Climate change and bushfires — More rain, the same droughts, no trend, no science

by JoNova, December 24, 2019


To Recap: In order to make really Bad Fires we need the big three: Fuel, oxygen, spark.Obviously getting rid of air and lightning is beyond the budget. The only one we can control is fuel. No fuel = no fire.   Big fuel = Fireball apocalypse that we can;t stop even with help from Canada, California, and New Zealand.

The most important weather factor is rain, not an extra 1 degree of warmth. To turn the nation into a proper fireball, we “need” a good drought.  A lack of rain is a triple whammy — it dries out the ground and the fuel — and it makes the weather hotter too.

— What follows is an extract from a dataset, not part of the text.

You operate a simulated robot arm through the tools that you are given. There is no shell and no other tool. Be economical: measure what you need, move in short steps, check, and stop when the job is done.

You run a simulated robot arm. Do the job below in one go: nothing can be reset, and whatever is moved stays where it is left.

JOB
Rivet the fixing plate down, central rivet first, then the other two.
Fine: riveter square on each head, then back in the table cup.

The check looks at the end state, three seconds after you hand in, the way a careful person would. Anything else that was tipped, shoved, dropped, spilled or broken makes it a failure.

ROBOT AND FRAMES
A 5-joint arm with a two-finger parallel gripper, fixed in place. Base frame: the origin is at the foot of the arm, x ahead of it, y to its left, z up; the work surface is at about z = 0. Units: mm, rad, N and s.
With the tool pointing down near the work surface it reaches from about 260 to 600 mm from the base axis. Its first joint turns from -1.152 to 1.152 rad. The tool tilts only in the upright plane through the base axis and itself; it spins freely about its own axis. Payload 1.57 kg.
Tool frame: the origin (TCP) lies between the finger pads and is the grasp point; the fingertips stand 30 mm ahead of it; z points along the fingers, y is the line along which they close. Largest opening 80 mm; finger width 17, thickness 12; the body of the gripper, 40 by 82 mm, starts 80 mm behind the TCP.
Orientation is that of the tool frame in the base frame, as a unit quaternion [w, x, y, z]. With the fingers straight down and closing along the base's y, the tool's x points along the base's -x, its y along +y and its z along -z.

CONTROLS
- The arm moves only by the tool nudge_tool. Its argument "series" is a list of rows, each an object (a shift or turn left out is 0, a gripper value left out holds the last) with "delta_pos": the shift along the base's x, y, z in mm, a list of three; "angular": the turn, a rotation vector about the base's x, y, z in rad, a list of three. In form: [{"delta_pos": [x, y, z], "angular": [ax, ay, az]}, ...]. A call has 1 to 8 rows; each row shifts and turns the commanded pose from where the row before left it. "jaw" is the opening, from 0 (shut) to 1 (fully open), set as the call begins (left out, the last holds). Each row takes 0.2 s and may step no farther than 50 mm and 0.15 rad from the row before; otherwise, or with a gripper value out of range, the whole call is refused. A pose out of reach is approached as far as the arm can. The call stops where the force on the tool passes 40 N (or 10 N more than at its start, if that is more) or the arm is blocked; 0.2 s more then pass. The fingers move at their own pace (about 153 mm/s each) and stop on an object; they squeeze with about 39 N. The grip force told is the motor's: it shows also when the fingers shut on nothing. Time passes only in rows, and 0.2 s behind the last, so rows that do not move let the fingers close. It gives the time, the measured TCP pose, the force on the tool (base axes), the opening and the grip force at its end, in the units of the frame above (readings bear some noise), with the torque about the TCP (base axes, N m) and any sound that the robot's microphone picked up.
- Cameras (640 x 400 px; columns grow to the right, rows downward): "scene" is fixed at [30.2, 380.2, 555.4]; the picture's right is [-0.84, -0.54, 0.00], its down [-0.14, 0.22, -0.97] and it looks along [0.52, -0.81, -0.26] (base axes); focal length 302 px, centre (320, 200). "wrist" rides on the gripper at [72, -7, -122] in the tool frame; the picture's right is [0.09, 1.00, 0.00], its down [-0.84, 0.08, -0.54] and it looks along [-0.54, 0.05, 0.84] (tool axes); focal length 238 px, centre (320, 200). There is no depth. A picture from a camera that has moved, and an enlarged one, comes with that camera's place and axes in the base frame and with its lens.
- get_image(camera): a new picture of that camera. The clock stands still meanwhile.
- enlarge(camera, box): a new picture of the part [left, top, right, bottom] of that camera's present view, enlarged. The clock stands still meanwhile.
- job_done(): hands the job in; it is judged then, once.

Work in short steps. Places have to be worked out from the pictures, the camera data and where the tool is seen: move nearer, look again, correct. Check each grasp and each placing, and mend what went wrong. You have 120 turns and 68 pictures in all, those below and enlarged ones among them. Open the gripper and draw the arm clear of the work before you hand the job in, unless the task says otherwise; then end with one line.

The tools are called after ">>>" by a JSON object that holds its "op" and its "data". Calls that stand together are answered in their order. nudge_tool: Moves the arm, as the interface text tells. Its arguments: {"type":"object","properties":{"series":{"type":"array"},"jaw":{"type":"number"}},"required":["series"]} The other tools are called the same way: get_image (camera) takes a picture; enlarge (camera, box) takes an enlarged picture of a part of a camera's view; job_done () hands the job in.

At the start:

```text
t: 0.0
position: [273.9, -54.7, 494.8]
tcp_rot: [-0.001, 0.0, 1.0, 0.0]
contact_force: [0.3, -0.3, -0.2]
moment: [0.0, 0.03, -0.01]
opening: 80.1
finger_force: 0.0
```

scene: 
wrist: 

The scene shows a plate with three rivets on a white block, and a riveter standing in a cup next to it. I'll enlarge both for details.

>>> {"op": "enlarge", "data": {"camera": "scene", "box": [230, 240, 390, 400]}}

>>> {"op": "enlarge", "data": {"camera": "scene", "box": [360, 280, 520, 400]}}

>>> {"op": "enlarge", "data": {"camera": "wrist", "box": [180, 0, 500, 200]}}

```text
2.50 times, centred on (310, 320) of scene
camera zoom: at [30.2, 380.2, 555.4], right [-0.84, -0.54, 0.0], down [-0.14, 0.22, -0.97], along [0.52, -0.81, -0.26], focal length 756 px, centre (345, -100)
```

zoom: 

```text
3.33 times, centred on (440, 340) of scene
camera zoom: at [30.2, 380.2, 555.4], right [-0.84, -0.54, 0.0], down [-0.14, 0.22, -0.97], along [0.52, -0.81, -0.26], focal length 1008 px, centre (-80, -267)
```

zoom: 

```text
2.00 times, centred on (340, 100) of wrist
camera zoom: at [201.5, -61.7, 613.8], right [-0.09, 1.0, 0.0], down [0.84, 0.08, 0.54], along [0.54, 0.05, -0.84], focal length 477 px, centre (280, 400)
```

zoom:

Dry years are hot years in Australia, wet years are cool years. It’s just evaporative cooling for the whole country. The sun has to dry out the soil before it can heat up the air above it.  Simple yes?  El Nino’s mean less rain (in Australia), that’s why they also mean “hot weather”.

So ask a climate scientist the right questions and you’ll find out what the ABC won’t say: That global warming means more rain, not less. Droughts haven’t got worse, and climate models are really, terribly, awfully pathetically bad at predicting rain.

Four reasons carbon emissions are irrelevant

1. Droughts are the same as they ever were.

In the 178 year record, there is no trend. All that CO2 has made no difference at all to the incidence of Australian droughts. Climate scientists have shown droughts have not increased in Australia. Click the link to see Melbourne and Adelaide. Same thing.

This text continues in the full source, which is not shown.